> [Task instructions]: Reproduce only this span: the line containing "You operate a", the line containing "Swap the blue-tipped", and every line between them, all exactly as given. Give them as a numbered list, with blank lines left out.

> [Recorded information]:

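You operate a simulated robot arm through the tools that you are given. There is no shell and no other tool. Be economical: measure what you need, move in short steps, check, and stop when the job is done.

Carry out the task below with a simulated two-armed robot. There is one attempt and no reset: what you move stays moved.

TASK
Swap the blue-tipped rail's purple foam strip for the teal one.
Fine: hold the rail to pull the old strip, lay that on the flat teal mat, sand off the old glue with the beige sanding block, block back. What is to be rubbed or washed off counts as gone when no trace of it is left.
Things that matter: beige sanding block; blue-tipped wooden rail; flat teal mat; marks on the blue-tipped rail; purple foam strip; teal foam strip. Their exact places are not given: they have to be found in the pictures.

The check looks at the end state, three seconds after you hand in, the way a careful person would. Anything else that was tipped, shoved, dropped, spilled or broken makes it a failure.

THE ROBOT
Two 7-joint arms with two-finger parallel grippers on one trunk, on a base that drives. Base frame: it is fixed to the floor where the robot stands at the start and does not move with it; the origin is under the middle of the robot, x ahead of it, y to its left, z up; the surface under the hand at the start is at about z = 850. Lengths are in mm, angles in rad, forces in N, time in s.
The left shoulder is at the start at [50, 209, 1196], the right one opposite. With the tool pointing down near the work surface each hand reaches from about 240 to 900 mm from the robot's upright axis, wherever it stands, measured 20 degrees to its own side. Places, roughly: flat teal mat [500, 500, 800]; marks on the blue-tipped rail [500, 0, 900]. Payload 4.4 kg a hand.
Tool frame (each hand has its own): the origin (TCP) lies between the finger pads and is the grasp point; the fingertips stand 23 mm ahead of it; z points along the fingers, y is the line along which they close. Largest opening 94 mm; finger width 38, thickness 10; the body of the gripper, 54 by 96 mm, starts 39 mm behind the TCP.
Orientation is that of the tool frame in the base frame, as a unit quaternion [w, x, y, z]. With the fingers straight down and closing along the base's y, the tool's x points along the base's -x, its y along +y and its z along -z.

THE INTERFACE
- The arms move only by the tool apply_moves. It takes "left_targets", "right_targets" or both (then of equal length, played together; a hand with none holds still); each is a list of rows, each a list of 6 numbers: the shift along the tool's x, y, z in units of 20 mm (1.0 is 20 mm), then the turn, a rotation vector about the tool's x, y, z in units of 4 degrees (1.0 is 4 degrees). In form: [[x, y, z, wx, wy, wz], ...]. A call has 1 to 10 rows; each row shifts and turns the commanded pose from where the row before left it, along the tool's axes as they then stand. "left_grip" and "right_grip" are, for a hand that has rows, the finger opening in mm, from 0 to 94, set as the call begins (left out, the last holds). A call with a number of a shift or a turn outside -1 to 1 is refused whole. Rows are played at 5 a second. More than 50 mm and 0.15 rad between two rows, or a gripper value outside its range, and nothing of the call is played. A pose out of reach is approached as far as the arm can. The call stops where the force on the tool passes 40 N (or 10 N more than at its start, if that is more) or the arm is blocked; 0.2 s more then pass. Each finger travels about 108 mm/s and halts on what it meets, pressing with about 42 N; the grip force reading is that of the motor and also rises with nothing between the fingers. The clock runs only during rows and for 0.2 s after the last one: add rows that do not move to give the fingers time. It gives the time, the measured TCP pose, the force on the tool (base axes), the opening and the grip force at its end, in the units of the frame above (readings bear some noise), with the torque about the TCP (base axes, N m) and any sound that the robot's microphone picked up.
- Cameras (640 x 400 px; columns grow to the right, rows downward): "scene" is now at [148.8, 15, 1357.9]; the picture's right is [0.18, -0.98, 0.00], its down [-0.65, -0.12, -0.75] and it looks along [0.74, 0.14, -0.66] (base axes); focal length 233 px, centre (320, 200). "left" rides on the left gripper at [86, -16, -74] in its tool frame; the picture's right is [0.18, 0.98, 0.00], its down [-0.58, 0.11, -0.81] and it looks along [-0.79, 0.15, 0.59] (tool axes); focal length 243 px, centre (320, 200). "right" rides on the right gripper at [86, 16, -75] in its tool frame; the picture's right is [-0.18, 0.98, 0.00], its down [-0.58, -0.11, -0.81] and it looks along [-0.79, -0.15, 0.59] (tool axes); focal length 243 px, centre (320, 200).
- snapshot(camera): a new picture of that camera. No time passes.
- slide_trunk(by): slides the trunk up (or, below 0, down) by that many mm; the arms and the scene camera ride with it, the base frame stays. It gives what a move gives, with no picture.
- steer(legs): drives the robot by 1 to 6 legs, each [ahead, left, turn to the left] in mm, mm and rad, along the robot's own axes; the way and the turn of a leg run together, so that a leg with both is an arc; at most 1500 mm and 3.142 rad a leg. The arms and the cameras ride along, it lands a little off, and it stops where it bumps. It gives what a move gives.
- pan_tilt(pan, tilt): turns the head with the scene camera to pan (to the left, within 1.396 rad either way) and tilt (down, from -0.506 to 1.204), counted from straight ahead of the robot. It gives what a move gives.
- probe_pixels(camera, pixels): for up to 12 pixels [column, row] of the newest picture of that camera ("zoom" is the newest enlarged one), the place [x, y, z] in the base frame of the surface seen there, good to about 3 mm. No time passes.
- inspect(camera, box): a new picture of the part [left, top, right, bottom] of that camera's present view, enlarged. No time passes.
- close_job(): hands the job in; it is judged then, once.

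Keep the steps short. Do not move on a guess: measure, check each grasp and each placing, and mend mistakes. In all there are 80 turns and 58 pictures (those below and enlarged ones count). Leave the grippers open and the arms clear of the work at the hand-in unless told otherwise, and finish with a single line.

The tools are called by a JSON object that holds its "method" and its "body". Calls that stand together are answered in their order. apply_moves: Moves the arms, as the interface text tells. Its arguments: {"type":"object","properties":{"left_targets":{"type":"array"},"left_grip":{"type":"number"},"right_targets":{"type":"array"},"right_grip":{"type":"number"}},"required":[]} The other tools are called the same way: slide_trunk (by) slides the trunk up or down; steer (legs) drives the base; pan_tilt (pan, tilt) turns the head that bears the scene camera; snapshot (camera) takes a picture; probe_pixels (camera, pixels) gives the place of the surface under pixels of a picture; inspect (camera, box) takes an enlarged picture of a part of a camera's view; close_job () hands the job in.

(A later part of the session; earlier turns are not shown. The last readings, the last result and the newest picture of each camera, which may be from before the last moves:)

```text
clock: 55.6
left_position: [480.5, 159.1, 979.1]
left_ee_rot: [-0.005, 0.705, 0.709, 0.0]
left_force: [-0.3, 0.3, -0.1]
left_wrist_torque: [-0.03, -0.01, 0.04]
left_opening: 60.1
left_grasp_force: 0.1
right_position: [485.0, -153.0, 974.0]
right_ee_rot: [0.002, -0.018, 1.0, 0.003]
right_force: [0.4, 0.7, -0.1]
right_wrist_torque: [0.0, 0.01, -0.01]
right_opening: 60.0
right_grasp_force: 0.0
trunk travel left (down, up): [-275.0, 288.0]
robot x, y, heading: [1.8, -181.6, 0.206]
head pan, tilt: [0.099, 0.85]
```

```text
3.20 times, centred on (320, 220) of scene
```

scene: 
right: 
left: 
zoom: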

==

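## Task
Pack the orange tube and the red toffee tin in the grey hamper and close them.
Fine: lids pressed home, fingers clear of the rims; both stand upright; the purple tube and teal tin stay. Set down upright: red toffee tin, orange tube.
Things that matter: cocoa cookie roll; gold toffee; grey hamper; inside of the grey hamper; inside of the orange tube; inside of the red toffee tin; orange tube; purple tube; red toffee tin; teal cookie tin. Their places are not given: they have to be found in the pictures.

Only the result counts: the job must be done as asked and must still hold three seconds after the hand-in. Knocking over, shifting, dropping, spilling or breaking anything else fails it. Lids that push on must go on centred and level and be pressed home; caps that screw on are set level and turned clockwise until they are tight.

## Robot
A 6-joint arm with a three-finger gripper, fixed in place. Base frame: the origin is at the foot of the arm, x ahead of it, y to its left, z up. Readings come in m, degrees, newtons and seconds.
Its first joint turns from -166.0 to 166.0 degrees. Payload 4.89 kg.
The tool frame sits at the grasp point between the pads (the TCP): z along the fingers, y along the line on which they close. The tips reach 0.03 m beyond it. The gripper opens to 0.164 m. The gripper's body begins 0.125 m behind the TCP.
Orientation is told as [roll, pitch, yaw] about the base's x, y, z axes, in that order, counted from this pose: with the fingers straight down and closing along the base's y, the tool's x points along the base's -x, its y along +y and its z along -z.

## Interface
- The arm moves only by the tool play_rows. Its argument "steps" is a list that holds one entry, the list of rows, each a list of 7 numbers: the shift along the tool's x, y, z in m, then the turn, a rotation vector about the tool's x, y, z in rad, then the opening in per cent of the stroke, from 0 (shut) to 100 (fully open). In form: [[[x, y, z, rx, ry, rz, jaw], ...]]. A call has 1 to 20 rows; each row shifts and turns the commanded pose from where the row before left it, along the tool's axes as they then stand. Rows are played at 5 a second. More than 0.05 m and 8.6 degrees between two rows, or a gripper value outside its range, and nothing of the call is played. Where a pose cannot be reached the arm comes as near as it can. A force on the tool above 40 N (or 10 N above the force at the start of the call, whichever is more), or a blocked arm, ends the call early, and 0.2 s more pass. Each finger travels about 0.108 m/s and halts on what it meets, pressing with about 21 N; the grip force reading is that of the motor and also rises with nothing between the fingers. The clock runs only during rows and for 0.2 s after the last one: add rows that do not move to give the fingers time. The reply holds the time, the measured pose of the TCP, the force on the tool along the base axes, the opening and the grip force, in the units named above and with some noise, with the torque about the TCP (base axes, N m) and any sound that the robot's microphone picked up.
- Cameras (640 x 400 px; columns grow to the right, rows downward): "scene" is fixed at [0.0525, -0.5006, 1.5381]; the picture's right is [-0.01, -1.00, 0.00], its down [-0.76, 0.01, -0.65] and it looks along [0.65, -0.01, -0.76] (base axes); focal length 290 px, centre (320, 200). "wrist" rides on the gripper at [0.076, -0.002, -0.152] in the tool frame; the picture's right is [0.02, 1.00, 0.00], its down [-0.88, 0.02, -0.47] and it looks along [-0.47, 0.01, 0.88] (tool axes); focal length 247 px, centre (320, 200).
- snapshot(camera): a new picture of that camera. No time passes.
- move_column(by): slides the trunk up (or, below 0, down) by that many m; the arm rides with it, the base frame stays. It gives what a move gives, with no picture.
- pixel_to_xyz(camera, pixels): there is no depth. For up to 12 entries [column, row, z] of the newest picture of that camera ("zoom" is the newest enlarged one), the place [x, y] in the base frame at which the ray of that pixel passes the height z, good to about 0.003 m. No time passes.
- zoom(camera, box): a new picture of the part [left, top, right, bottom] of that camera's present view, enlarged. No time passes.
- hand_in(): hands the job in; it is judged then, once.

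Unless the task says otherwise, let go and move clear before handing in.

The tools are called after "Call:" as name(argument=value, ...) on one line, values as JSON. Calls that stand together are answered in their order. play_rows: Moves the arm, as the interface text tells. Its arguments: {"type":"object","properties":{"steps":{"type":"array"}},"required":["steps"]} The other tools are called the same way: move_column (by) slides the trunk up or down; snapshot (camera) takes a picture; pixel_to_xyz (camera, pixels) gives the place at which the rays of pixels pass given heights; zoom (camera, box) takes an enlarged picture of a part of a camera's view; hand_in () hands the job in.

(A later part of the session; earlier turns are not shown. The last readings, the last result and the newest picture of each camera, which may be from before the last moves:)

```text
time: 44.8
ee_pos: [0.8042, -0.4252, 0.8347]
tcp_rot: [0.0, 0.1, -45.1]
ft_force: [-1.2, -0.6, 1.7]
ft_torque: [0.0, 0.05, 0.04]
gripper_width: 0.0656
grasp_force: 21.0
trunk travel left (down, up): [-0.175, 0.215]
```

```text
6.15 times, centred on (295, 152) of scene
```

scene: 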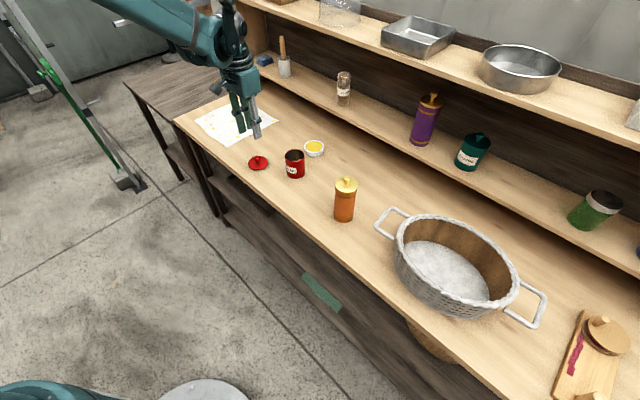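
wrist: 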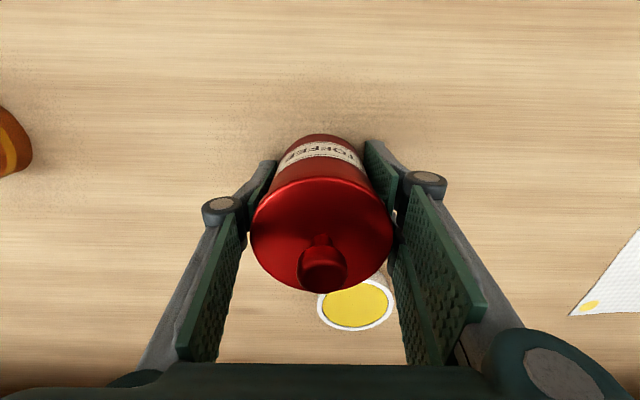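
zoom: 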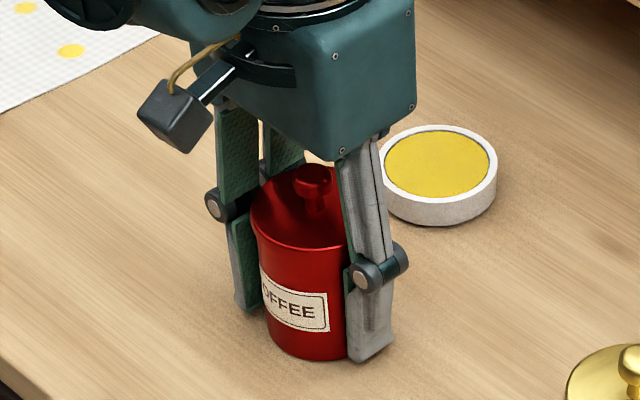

> [Answer to the task]:
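1. You operate a simulated robot arm through the tools that you are given. There is no shell and no other tool. Be economical: measure what you need, move in short steps, check, and stop when the job is done.
2. Carry out the task below with a simulated two-armed robot. There is one attempt and no reset: what you move stays moved.
3. TASK
4. Swap the blue-tipped rail's purple foam strip for the teal one.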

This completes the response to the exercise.